音楽評論家、作詞家として50年以上のキャリアをもつ湯川れい子さん。仕事だけでなく、家族や恋愛・夫婦関係、子育て、そして闘病などにも触れた自伝が話題です。「女ですもの 泣きはしない」(『六本木心中』より)という自身の歌詞のように、様々な出来事にたくましく向き合ってきた湯川さんに、「女の人生」についてインタビューしました。
「感じる力」をもっと仕事や人生に生かして
―― 湯川さんはエルヴィス・プレスリーをはじめとする海外の音楽を日本に紹介し、作詞家、音楽評論家、ディスクジョッキーなど幅広い活躍で音楽業界での女性のキャリアを切り開いてきた第一人者です。そして80代を迎えた今も精力的に活動しています。女性が長く働き続けることが当たり前となっていくこれからの時代に、女性がすべき心構えとは何でしょうか?
湯川れい子さん(以下、敬称略) 人生100年なんていわれる長生きの時代。しかも、女性のほうが長生きしますよね? 定年が延びて70歳で引退となったとしたって、残りは30年もある。「リタイア後の30年、どうやって過ごしていくの?」というのが、40代、50代が直視すべき現実的な問題でしょうね。

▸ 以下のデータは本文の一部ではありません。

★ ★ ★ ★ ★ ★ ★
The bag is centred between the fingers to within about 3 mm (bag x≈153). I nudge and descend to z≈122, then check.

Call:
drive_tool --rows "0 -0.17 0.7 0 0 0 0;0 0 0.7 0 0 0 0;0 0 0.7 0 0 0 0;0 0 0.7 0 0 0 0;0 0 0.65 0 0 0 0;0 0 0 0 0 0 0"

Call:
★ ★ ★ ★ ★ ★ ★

まず、すべての女性たちに気付いてほしいのは、「女は感性豊かな生き物である」ということ。そして、その感性こそが長い人生を彩り続けるものだということ。私は若い頃の輸血が原因でC型肝炎を発症したり、「すい臓がんの疑いがある」と宣告されたりした経験から、死を身近なものとしてずっと意識して生きてきました。同時に、医療や科学とは別の動物的な感性で、女は自分の体と対話することができると確信もしてきました。
AI、BIよりもCI。Catのようなしなやかさを
―― 感性を磨き続けるためには、具体的にどんな思考や行動を持つといいのでしょうか?
湯川 大事なのは、しなやかでフレッシュな心を持ち続けることだと思うの。私はスクール・オブ・ミュージックという音楽専門学校の名誉校長に30年以上就かせていただいていて、全国6校での入学式や卒業式で毎年スピーチをしていますけれど、18歳から20歳くらいの若い人たちに向けて伝えていることと、年齢を重ねた世代に向けて伝えたいことは、実はそう変わらないと思いますよ。